• _Your instructions_:
Print out the material that follows word for word. Put each line that is not blank into a JSON list as a string.

• _Recorded data_:
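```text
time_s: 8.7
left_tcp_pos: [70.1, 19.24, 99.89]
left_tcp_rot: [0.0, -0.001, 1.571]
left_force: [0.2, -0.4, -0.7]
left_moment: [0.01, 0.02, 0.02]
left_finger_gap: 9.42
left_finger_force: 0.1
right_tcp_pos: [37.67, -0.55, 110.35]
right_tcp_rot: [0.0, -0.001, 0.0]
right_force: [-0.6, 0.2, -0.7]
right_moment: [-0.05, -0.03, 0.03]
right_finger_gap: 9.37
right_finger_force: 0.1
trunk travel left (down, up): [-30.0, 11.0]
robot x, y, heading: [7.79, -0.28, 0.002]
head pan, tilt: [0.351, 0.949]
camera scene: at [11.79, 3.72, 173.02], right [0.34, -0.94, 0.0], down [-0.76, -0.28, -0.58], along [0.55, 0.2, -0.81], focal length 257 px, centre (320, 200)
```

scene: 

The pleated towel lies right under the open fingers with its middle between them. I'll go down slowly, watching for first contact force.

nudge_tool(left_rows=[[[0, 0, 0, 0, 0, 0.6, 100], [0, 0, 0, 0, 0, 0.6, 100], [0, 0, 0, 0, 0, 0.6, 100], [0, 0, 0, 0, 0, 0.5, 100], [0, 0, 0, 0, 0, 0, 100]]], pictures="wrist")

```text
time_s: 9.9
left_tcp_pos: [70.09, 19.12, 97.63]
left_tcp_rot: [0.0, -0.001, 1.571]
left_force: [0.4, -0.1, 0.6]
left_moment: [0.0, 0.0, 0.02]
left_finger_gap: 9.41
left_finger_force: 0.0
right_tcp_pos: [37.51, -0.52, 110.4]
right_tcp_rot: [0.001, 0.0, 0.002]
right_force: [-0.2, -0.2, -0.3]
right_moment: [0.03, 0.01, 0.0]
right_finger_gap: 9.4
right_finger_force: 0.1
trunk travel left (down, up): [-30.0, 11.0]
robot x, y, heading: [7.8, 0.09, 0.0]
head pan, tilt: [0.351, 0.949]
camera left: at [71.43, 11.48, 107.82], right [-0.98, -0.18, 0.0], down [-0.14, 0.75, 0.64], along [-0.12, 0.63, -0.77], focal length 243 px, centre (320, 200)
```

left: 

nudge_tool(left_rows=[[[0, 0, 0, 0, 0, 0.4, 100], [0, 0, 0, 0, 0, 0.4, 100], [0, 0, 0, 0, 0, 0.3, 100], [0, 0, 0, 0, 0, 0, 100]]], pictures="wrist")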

• _Written solution_:
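[
  "```text",
  "time_s: 8.7",
  "left_tcp_pos: [70.1, 19.24, 99.89]",
  "left_tcp_rot: [0.0, -0.001, 1.571]",
  "left_force: [0.2, -0.4, -0.7]",
  "left_moment: [0.01, 0.02, 0.02]",
  "left_finger_gap: 9.42",
  "left_finger_force: 0.1",
  "right_tcp_pos: [37.67, -0.55, 110.35]",
  "right_tcp_rot: [0.0, -0.001, 0.0]",
  "right_force: [-0.6, 0.2, -0.7]",
  "right_moment: [-0.05, -0.03, 0.03]",
  "right_finger_gap: 9.37",
  "right_finger_force: 0.1",
  "trunk travel left (down, up): [-30.0, 11.0]",
  "robot x, y, heading: [7.79, -0.28, 0.002]",
  "head pan, tilt: [0.351, 0.949]",
  "camera scene: at [11.79, 3.72, 173.02], right [0.34, -0.94, 0.0], down [-0.76, -0.28, -0.58], along [0.55, 0.2, -0.81], focal length 257 px, centre (320, 200)",
  "```",
  "scene: ",
  "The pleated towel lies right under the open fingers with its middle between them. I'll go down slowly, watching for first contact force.",
  "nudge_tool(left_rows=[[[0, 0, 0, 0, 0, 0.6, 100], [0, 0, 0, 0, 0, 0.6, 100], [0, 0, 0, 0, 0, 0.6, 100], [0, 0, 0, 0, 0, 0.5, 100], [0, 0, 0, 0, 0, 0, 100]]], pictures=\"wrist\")",
  "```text",
  "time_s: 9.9",
  "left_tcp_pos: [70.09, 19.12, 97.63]",
  "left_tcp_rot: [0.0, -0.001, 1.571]",
  "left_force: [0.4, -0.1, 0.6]",
  "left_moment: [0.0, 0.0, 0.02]",
  "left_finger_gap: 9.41",
  "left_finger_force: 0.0",
  "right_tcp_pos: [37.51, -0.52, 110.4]",
  "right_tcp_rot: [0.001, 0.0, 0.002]",
  "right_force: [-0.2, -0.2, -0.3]",
  "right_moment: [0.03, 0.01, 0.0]",
  "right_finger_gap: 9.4",
  "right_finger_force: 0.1",
  "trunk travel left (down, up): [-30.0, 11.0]",
  "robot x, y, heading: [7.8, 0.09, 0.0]",
  "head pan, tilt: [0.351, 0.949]",
  "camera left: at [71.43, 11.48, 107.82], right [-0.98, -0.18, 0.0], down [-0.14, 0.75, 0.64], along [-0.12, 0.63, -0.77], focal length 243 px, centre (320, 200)",
  "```",
  "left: ",
  "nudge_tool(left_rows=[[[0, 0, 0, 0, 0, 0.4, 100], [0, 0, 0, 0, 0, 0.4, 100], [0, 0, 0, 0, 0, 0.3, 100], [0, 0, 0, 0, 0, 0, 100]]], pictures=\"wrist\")"
]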